I'd like to think that I wouldn't have been. I'd like to think that my innate curiosity and sense of justice would have been activated by interrogating the privilege I'd be part of. Would I have paid any attention to the funding discrepancies between wealthy suburban districts and urban ones? Would I have questioned the choice of required texts or would I have robotically taught the literary canon ( sans minority or women writers) from the same lecture notes I took from my Penn State professors?
Perhaps not.
People learn when there is a "felt need." Where did my "felt need" to learn Black History come from?
It came from my African American students. It came from my confronting and working through my fear, ( which was based on ignorance and inherited racist beliefs ) getting to know my students as beautiful, complex, diverse and dynamic human beings and caring deeply for their well-being and potential growth.
It came from listening, and questioning, and finding knowledge and joining communities and learning together.
There's another part to this story -- the unexpected gift that my students gave me a few years into my re-education journey.
One day after finishing our work with "Fences" a student randomly called out, "Yo, Ms. Pincus. What are you? I mean who are you?"
"What do you mean?" I replied nervously.
"Who are YOUR people? You've been spending so much time teaching us about our history and stuff-- what about you? What are you?"
I froze. It was a question I had dreaded and in the past, perhaps I would have avoided answering. But I took a deep breath and said, "I'm Jewish. I'm a Jew."

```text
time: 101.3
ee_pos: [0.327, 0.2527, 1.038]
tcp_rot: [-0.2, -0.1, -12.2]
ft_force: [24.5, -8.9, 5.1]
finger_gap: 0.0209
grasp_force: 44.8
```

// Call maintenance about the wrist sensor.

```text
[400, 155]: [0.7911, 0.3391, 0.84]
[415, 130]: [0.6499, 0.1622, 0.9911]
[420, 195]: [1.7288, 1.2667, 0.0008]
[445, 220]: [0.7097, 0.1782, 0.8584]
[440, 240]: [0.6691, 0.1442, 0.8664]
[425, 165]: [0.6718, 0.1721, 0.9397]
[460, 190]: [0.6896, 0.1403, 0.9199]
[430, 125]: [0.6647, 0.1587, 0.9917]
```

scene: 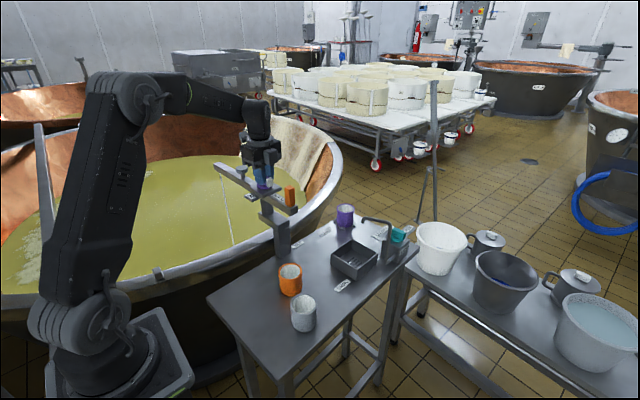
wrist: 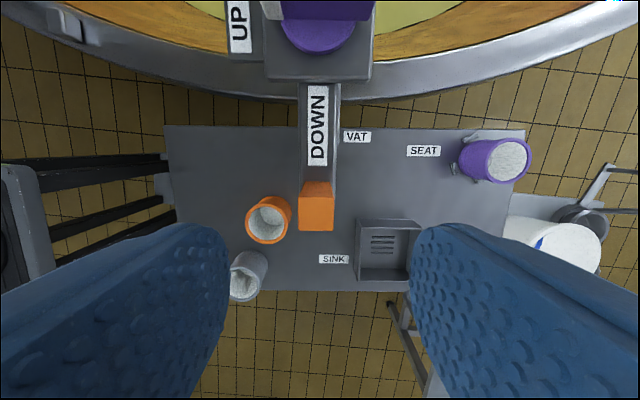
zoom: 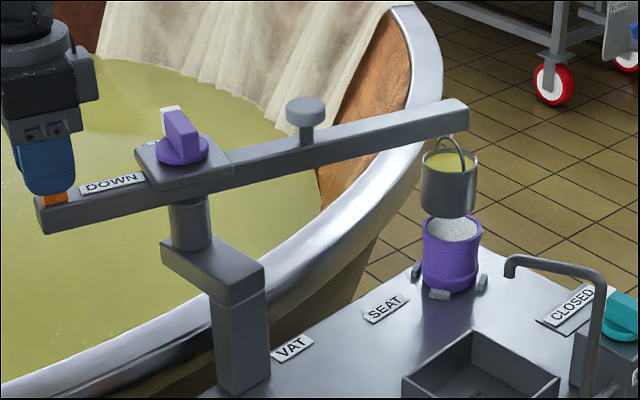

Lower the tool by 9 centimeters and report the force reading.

And instead of the expected barrage of anti-Semitic tropes and myths, this is what I received in return.
"So Ms. Pincus, why don't you teach a book by a Jew? Teach us about your culture."
This is what empathy looks like. It moves both ways, back and forth in the context of a relationship, born from mutual respect and caring.
But one thing must be made clear here. The onus for making this happen is on the teacher -- she is the one with the institutional power. She must understand that and use it wisely for the good of her students.